Consequently, the psychological dent that this pandemic is having on our mental health is often not understood by the policy-makers — who are very rationally and correctly demanding more social distancing to prevent an exponential growth in its spread that our health care systems cannot cope with.
In some sense, an unknown enemy has given us today a new mirror to see our reflections. And while I do not like asking what silver linings are associated with this tragedy that has already taken thousands of lives, the pandemic does make us look at ourselves as one single species — not carved by our borders drawn up by history or our territorial instincts or the ethnicity we have inherited from our ancestors.
More importantly, Covid-19 tells us and reminds us once more that what has saved human race in the past and will save it in the future is our ingenuity that makes us understand the micro-machineries of nature and our ability to cooperate and adapt to new circumstances.
But what is the nature of this new future to which we must adjust? How will human societies function if this virus keeps reappearing and a vaccination never gets invented?
This possibility must be explored if we want to develop contingencies for the human society as a whole. In the best-case scenario, the humans develop a vaccine and life returns to its old ways sometime in the near future. However, what will happen if the vaccine is never invented?
There is a definite case for readjusting how we operate socially while we inject more normalcy to how we function, but that would also mean accepting higher risks to our lives. But, why should we be reluctant to accept higher risks to start re-engaging in our social, economic, and political fabric? Did not our ancestors navigate an even riskier world when there were no vaccines?

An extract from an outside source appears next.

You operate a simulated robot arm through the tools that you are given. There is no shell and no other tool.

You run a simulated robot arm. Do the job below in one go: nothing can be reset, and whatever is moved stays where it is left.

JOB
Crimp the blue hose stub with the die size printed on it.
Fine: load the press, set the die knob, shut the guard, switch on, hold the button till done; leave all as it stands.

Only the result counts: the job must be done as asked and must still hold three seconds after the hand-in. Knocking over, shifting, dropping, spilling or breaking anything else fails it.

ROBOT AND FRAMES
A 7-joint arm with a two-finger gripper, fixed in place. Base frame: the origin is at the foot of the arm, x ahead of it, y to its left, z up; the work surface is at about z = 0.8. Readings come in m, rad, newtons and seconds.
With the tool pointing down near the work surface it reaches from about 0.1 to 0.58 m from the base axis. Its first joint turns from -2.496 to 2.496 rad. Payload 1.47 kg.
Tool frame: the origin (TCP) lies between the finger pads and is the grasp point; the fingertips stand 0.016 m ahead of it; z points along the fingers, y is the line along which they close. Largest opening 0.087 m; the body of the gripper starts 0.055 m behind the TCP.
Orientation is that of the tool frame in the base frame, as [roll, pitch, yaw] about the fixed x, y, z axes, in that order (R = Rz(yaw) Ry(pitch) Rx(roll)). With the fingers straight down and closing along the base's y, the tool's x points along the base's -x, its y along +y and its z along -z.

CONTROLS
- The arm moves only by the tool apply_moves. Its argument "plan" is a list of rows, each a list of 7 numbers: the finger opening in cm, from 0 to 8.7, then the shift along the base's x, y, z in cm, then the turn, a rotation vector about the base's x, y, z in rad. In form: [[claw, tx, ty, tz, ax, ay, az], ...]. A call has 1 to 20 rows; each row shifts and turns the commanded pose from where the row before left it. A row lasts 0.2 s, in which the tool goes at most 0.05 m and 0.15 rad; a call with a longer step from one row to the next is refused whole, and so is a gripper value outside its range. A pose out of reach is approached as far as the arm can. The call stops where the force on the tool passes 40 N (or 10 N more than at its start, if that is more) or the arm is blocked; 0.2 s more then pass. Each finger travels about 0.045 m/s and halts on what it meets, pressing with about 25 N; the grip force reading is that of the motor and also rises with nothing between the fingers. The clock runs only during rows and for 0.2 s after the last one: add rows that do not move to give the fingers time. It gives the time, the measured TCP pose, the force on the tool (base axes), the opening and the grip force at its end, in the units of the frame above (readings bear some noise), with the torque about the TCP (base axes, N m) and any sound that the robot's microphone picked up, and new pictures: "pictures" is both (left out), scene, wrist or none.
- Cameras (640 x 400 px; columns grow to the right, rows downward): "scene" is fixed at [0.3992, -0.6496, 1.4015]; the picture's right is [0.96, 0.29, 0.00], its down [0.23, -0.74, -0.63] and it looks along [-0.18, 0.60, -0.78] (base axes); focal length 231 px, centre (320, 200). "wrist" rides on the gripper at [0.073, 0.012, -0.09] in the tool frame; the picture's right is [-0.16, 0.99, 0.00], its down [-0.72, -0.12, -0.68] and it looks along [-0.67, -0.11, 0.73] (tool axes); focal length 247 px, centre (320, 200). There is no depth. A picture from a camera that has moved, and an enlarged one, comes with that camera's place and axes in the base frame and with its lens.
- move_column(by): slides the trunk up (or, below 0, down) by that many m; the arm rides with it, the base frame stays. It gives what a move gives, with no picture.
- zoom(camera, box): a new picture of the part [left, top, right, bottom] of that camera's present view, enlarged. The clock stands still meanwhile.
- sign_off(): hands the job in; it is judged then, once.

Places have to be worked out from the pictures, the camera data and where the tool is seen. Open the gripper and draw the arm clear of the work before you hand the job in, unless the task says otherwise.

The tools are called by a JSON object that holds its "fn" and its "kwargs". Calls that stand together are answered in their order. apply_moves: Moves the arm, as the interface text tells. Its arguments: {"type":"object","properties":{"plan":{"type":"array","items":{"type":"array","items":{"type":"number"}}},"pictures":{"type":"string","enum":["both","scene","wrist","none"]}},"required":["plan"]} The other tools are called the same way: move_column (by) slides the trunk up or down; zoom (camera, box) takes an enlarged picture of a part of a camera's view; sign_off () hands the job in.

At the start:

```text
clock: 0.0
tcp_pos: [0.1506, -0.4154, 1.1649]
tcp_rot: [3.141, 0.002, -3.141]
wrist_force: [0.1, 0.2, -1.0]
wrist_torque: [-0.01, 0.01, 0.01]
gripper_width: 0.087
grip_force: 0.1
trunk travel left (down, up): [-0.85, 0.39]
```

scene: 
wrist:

Of course, modern technologies and medical protocols can greatly enhance our scope to reconfigure the social, economic, and political “response framework” effectively to any new outbreaks of this disease. Moreover, it is likely that we have to start accepting a world where neighbourhoods and towns going into complete lockdown becomes a new normal.
But it also means that if the worst case — no vaccine — scenario does become the final reality, we will all have to go back to the drawing board collectively and develop a plan B that involves taking more risks.
It is also essential that international bodies like the World Health Organization (WHO) as well as the international lending agencies accept that the nation states that are now dealing with this pandemic harness very different economic systems, which shape the resources that they can mobilize internally to support their people who are affected by the economic consequences of this current lockdown protocol.
Hence, it is their duty to come up with different but effective health protocols that can take into account that countries like Bangladesh and India will not be able to survive economically with an overstretched semi-lockdown scenario even if it is the best health response to this pandemic.
Consequently, the time for formulating an effective but flexible health protocol for countries belonging to different levels of economic development is now, and there is a strong case for rethinking the one-size fits all health prescriptions that are coming from the international agencies.